One end of a light inextensible string is attached to a block. The string makes an angle of \(\theta°\) with the horizontal. The tension in the string is \(20\) N. The string pulls the block along a horizontal surface at a constant speed of \(1.5\) m s\(^{-1}\) for \(12\) s. The work done by the tension in the string is \(50\) J. Find \(\theta\). [3]

\includegraphics{figure_2} The diagram shows a wire \(ABCD\) consisting of a straight part \(AB\) of length \(5\) m and a part \(BCD\) in the shape of a semicircle of radius \(6\) m and centre \(O\). The diameter \(BD\) of the semicircle is horizontal and \(AB\) is vertical. A small ring is threaded onto the wire and slides along the wire. The ring starts from rest at \(A\). The part \(AB\) of the wire is rough, and the ring accelerates at a constant rate of \(2.5\) m s\(^{-2}\) between \(A\) and \(B\).

1. Show that the speed of the ring as it reaches \(B\) is \(5\) m s\(^{-1}\). [1]

A particle \(A\) moves in a straight line with constant speed \(10\) m s\(^{-1}\). Two seconds after \(A\) passes a point \(O\) on the line, a particle \(B\) passes through \(O\), moving along the line in the same direction as \(A\). Particle \(B\) has speed \(16\) m s\(^{-1}\) at \(O\) and has a constant deceleration of \(2\) m s\(^{-2}\).

1. Find expressions, in terms of \(t\), for the displacement from \(O\) of each particle \(t\) s after \(B\) passes through \(O\). [3]
2. Find the distance between the particles when \(B\) comes to instantaneous rest. [3]
3. Find the minimum distance between the particles. [3]

A car of mass \(1200\) kg is moving on a straight road against a constant force of \(850\) N resisting the motion.

1. On a part of the road that is horizontal, the car moves with a constant speed of \(42\) m s\(^{-1}\).
   1. Calculate, in kW, the power developed by the engine of the car. [2]
   2. Given that this power is suddenly increased by \(6\) kW, find the instantaneous acceleration of the car. [3]
2. On a part of the road that is inclined at \(\theta°\) to the horizontal, the car moves up the hill at a constant speed of \(24\) m s\(^{-1}\), with the engine working at \(80\) kW. Find \(\theta\). [4]

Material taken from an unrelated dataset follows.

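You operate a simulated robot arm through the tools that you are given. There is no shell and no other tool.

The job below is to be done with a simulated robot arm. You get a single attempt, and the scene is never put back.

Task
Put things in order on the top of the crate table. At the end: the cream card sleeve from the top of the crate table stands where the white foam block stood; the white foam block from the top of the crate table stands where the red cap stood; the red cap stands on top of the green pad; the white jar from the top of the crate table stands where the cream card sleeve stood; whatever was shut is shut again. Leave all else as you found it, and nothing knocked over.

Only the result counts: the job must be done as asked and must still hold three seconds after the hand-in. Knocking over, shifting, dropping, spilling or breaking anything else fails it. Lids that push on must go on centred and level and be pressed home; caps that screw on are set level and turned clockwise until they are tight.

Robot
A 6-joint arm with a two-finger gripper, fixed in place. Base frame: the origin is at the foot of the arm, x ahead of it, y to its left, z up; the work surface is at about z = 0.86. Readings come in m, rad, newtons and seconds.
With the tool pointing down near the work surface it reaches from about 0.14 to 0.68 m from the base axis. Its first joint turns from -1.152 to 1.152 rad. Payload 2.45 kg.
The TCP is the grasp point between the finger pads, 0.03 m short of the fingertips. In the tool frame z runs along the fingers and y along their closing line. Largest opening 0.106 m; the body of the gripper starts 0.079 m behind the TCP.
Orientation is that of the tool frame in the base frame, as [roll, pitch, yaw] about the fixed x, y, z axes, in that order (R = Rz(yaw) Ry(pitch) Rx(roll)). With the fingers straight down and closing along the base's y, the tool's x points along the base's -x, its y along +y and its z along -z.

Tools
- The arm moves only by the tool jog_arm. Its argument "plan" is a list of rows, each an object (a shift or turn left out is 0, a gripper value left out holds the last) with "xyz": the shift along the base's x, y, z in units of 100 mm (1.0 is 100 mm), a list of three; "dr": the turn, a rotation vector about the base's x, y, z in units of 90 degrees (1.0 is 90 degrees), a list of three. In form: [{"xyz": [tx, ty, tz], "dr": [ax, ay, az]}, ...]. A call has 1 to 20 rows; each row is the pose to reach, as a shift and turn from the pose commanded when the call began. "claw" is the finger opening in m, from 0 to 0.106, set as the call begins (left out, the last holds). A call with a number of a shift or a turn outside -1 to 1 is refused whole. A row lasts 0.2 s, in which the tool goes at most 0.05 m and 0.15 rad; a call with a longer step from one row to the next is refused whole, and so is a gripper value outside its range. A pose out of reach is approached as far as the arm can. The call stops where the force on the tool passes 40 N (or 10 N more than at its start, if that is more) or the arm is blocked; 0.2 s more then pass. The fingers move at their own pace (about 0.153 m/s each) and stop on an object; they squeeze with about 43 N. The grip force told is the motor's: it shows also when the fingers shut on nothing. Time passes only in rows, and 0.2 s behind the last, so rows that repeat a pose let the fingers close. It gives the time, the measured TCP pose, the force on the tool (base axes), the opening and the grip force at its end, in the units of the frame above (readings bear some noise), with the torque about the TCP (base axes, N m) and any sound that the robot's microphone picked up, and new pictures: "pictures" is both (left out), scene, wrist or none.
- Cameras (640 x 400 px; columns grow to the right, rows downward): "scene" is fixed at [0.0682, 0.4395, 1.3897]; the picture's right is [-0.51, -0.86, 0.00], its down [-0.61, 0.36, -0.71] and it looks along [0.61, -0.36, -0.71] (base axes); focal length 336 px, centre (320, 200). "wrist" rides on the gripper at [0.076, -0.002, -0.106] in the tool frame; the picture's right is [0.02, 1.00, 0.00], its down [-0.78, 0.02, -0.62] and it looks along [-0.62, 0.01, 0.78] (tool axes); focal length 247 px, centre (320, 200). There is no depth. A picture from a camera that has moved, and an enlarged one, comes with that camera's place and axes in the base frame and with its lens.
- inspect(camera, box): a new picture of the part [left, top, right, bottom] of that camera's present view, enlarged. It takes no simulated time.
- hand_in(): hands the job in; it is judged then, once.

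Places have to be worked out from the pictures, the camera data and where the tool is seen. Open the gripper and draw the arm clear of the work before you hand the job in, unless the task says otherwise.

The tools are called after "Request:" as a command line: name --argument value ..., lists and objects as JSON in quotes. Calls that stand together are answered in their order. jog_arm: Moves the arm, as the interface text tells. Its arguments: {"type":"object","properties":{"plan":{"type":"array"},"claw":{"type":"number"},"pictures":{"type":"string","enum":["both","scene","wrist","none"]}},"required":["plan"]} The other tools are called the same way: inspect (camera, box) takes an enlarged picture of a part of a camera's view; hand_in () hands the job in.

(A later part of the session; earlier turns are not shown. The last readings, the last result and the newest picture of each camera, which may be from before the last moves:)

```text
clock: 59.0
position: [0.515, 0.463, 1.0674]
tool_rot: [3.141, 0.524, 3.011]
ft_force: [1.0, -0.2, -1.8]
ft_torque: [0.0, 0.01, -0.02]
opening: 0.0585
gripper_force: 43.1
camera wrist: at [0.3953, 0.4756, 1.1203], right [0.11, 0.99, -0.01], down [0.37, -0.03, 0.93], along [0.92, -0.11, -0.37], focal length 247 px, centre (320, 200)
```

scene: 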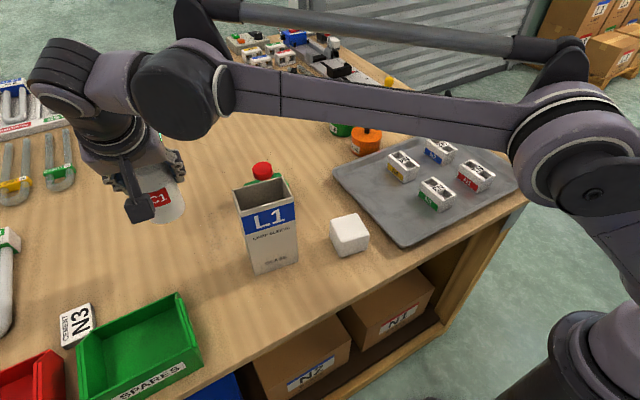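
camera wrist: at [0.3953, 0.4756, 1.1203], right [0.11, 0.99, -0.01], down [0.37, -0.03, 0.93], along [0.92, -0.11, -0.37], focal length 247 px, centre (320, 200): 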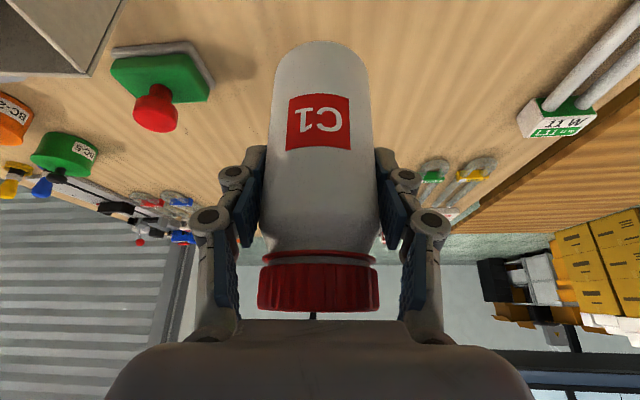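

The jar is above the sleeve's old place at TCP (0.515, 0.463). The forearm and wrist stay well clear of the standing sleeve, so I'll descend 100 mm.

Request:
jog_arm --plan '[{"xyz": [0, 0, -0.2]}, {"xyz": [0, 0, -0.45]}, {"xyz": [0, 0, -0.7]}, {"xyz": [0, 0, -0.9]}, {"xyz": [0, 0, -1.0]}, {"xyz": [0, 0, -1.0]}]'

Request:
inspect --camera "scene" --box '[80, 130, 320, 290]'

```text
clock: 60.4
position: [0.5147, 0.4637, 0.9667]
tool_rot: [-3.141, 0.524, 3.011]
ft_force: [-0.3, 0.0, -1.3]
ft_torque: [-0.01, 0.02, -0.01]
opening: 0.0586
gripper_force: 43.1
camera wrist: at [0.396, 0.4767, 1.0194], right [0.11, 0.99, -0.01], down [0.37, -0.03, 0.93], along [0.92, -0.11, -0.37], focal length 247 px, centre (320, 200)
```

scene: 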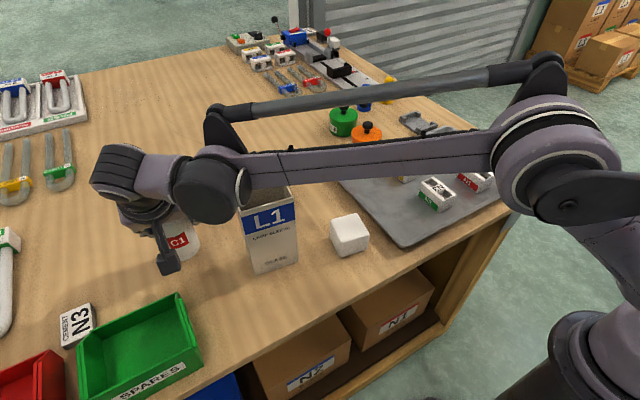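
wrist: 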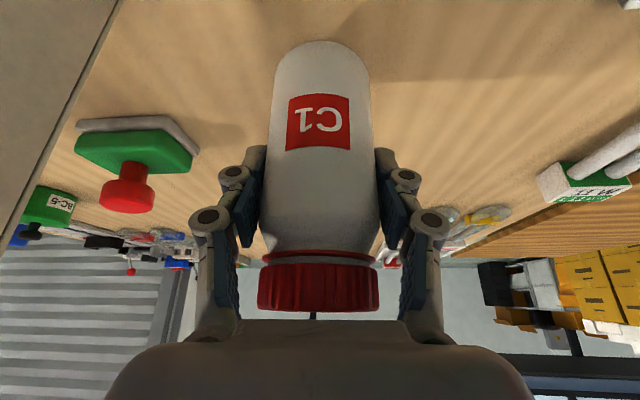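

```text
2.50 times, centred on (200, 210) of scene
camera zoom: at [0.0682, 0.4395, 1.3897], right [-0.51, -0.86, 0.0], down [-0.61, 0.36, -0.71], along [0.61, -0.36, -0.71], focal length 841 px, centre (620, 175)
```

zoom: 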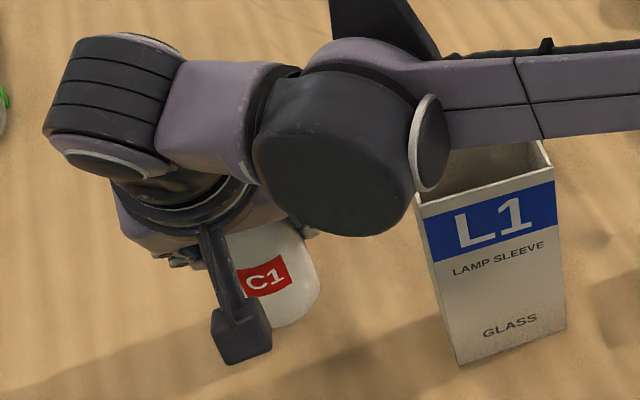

\includegraphics{figure_5} A particle of mass \(0.12\) kg is placed on a plane which is inclined at an angle of \(40°\) to the horizontal. The particle is kept in equilibrium by a force of magnitude \(P\) N acting up the plane at an angle of \(30°\) above a line of greatest slope, as shown in the diagram. The coefficient of friction between the particle and the plane is \(0.32\). Find the set of possible values of \(P\). [8]

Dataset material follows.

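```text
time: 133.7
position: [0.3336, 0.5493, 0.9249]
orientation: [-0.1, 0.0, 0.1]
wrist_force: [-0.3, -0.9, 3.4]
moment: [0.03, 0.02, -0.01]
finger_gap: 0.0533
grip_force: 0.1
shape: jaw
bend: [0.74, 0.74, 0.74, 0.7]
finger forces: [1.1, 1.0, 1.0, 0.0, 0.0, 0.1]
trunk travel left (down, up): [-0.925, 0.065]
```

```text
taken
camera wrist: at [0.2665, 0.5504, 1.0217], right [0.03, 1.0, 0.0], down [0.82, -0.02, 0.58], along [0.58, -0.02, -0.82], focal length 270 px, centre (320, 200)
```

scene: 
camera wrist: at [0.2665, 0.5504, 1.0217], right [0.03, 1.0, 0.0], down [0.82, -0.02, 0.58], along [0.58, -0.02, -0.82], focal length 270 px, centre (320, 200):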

\includegraphics{figure_6} The diagram shows a fixed block with a horizontal top surface and a surface which is inclined at an angle of \(\theta°\) to the horizontal, where \(\sin \theta = \frac{3}{5}\). A particle \(A\) of mass \(0.3\) kg rests on the horizontal surface and is attached to one end of a light inextensible string. The string passes over a small smooth pulley \(P\) fixed at the edge of the block. The other end of the string is attached to a particle \(B\) of mass \(1.5\) kg which rests on the sloping surface of the block. The system is released from rest with the string taut.

1. Given that the block is smooth, find the acceleration of particle \(A\) and the tension in the string. [5]
2. It is given instead that the block is rough. The coefficient of friction between \(A\) and the block is \(\mu\) and the coefficient of friction between \(B\) and the block is also \(\mu\). In the first \(3\) seconds of the motion, \(A\) does not reach \(P\) and \(B\) does not reach the bottom of the sloping surface. The speed of the particles after \(3\) s is \(5\) m s\(^{-1}\). Find the acceleration of particle \(A\) and the value of \(\mu\). [9]